_DO THIS_
Copy out all of the material exactly as presented.

-- Start of DATA SHOWN --

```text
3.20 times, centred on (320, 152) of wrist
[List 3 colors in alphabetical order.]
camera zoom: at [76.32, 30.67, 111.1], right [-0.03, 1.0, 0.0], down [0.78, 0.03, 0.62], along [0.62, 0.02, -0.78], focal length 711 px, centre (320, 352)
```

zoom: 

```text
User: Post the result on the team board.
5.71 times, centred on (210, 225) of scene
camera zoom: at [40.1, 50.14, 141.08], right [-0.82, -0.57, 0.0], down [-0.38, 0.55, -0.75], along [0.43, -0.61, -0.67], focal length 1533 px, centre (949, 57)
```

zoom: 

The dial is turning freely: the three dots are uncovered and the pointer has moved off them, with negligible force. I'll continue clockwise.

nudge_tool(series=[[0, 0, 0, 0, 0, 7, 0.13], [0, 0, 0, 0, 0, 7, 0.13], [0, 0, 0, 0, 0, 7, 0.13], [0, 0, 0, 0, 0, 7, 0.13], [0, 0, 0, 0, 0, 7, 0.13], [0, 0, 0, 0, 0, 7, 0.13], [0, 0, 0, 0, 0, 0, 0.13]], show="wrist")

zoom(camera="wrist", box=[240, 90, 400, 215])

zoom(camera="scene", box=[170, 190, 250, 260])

-- End of DATA SHOWN --

_ANSWER TO THE EXERCISE_
```text
3.20 times, centred on (320, 152) of wrist
[List 3 colors in alphabetical order.]
camera zoom: at [76.32, 30.67, 111.1], right [-0.03, 1.0, 0.0], down [0.78, 0.03, 0.62], along [0.62, 0.02, -0.78], focal length 711 px, centre (320, 352)
```

zoom: 

```text
User: Post the result on the team board.
5.71 times, centred on (210, 225) of scene
camera zoom: at [40.1, 50.14, 141.08], right [-0.82, -0.57, 0.0], down [-0.38, 0.55, -0.75], along [0.43, -0.61, -0.67], focal length 1533 px, centre (949, 57)
```

zoom: 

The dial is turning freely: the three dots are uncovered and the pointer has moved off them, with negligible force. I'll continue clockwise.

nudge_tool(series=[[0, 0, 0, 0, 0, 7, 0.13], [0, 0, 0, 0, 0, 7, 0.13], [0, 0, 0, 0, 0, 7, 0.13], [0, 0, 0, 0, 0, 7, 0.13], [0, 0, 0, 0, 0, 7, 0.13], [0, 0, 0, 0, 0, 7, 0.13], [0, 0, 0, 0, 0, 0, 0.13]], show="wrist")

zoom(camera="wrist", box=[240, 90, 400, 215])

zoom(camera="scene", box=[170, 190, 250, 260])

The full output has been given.